Wednesday, October 4, 2017

What the Comex is for gold price manipulation, the World Council now appears to be for gold propaganda

There is plenty of evidence that the Comex, and the scheme of future's based paper markets, was engineered as the means in which the government could control gold prices following the removal of the dollar from the long-standing Gold Standard.  And taking a look at what some consider to be the 'overseer' of the gold industry as well, the World Gold Council is appearing more and more to be a propaganda arm of these policies, especially in their view of the Gold Standard itself.

When you are the go-to “authority”, but disinformation is your modus operandi, there is no doubt why why so many people are so clueless about real money… 
The World Gold Council is promoting their revisionist history The Classical Gold Starndard: 
Let’s take a dive into what the WGC says about it
The Gold Standard was a system under which nearly all countries fixed the value of their currencies in terms of a specified amount of gold, or linked their currency to that of a country which did so. Domestic currencies were freely convertible into gold at the fixed price and there was no restriction on the import or export of gold. Gold coins circulated as domestic currency alongside coins of other metals and notes, with the composition varying by country. As each currency was fixed in terms of gold, exchange rates between participating currencies were also fixed.
Central banks had two overriding monetary policy functions under the classical Gold Standard: 
  1. Maintaining convertibility of fiat currency into gold at the fixed price and defending the exchange rate.  
  2. Speeding up the adjustment process to a balance of payments imbalance, although this was often violated.
We can go ahead and stop there for a moment. First of all, it is not fair to say they fixed the value in terms of a specified amount of gold. It is more than that. In fact, it’s what the U.S. Constitution in Article 1 section 8 refers to as “weights and balances”:
To coin Money, regulate the Value thereof, and of foreign Coin, and fix the Standard of Weights and Measures; 
You see, it is not just to say that $10 is convertible to about a half ounce of gold. 
Actually, the $10 is gold, and a very specific amount (Coinage Act of 1792)
Eagles—each to be of the value of ten dollars or units, and to contain two hundred fort-seven grains and four eighths of a grain of pure, or two hundred and seventy grains of standard gold. Half eagles—each to be of the value of five dollars, and to contain one hundred and twenty three grains and six eights of a grain of pure, or one hundred and thirty five grains of standard gold. 
Furthermore, willfully omitted is the silver standard that existed along side and circulated within the citizenry, but the point here is that the U.S. Constitution calls for both gold and silver as money.
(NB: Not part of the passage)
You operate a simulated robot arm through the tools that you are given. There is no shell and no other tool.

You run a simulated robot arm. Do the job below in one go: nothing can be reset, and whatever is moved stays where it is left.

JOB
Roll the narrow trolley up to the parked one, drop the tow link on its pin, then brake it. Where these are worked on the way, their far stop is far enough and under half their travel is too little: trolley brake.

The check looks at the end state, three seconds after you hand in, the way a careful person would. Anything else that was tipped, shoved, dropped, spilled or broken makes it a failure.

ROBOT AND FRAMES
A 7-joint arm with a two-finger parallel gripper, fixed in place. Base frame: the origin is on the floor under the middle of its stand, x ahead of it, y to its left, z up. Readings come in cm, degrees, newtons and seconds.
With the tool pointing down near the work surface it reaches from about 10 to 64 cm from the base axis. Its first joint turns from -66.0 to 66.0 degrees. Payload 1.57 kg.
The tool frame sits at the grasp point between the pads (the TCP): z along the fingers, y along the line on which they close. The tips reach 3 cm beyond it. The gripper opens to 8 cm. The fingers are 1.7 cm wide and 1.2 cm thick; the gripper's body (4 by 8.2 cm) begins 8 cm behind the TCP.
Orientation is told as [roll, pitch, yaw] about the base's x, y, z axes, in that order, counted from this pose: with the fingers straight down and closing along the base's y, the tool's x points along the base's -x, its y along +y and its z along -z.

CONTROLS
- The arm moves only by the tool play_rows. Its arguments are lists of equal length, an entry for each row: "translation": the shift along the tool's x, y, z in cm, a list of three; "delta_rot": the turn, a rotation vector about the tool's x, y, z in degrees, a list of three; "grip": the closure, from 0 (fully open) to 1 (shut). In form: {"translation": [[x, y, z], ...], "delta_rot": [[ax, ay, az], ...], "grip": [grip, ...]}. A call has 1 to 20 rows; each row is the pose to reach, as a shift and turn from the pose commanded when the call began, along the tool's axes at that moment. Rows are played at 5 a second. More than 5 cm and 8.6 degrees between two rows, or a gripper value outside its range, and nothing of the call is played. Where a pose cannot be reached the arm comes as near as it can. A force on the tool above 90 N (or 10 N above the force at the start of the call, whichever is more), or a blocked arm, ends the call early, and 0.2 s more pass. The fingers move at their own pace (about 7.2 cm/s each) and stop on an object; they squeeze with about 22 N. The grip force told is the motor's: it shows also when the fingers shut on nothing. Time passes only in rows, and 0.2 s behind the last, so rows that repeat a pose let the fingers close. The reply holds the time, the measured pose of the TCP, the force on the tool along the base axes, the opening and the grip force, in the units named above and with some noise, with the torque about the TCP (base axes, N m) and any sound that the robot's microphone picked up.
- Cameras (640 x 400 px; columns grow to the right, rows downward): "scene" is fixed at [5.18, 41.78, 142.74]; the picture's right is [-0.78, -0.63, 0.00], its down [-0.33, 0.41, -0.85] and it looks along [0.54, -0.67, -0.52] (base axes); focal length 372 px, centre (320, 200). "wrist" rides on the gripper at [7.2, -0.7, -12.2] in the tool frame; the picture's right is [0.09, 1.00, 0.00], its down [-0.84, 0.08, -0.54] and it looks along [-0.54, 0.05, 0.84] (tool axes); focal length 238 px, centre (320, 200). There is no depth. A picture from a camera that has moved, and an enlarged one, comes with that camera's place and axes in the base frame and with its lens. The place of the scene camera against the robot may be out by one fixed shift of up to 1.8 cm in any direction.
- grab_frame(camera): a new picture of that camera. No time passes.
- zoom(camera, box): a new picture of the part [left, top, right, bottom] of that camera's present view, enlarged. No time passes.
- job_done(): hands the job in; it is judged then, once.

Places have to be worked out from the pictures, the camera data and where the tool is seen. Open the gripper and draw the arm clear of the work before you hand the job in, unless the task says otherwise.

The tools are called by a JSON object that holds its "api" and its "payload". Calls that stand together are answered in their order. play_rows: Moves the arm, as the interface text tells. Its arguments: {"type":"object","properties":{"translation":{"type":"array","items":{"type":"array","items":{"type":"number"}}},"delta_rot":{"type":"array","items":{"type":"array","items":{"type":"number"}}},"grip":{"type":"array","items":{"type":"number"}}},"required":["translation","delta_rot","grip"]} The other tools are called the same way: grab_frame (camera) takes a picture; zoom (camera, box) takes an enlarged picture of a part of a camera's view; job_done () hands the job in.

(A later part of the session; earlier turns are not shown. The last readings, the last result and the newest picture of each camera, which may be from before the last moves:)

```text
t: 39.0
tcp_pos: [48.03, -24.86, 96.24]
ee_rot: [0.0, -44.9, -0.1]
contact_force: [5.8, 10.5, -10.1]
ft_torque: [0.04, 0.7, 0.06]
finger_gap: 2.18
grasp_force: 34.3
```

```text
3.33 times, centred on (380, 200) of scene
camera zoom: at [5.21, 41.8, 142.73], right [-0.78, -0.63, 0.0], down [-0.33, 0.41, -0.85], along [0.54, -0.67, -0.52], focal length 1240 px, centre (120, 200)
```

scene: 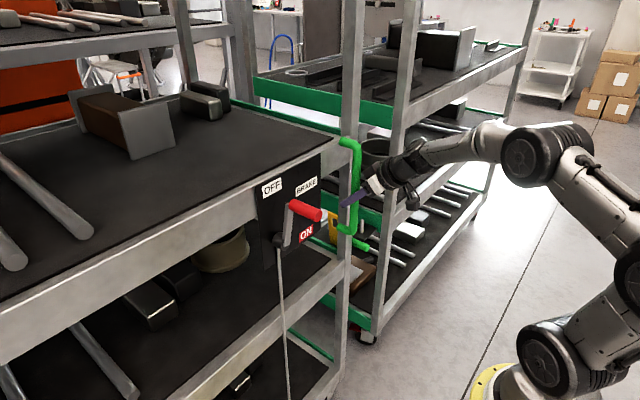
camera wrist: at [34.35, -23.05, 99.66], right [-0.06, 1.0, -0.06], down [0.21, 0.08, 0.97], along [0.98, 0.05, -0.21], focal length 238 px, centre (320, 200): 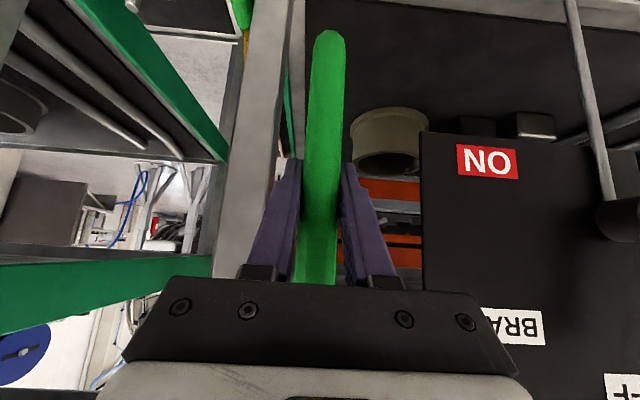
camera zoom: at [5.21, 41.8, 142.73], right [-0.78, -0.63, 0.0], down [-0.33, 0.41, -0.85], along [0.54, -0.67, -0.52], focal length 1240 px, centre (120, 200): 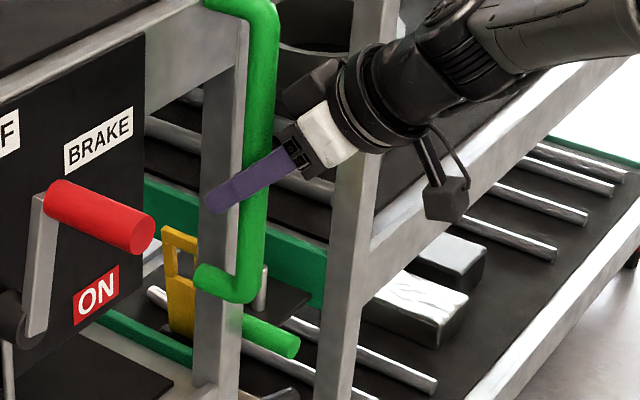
Rightfully slow. 
Back to the WGC, when they say that currency notes circulated, that is a disinformation tactic as well. The $10 note below was from the U.S. Treasury in 1907, and it was payable immediately “upon demand” with a $10 Gold Eagle: 
As for the central banks having “over-riding authority”, well, that is kind of hard to do. There was not even a central bank in the United States for all of the years mentioned they by the WGC except for one year – 1914. 
The WGC Continues: 
The classical Gold Standard existed from the 1870s to the outbreak of the First World War in 1914. In the first part of the 19th century, once the turbulence caused by the Napoleonic Wars had subsided, money consisted of either specie (gold, silver or copper coins) or of specie-backed bank issue notes. However, originally only the UK and some of its colonies were on a Gold Standard, joined by Portugal in 1854. Other countries were usually on a silver or, in some cases, a bimetallic standard. 
No way to say the second bolded section of that paragraph other than a bold-faced lie.
Under the Gold Standard, a country’s money supply was linked to gold. The necessity of being able to convert fiat money into gold on demand strictly limited the amount of fiat money in circulation to a multiple of the central banks’ gold reserves. Most countries had legal minimum ratios of gold to notes/currency issued or other similar limits. 
Wrong. The money was gold. And silver. Legal minimum ratios? How about exact weights and measures. 
Promoting disinformation and anchoring a page of deception and bold-faced lies is one of the reasons that the world is so confused about gold (and silver). - Silver Doctors
Like the Bill of Rights being a document which was supposed to limit the power and authority of the central government, the gold standard was meant to enforce the fiscal responsibility of government officials.  But like with most politicians, rights and laws are simply things to be broken when they no longer are convenient in their desires for power, theft, and corruption that is intrinsic over time in almost all government institutions.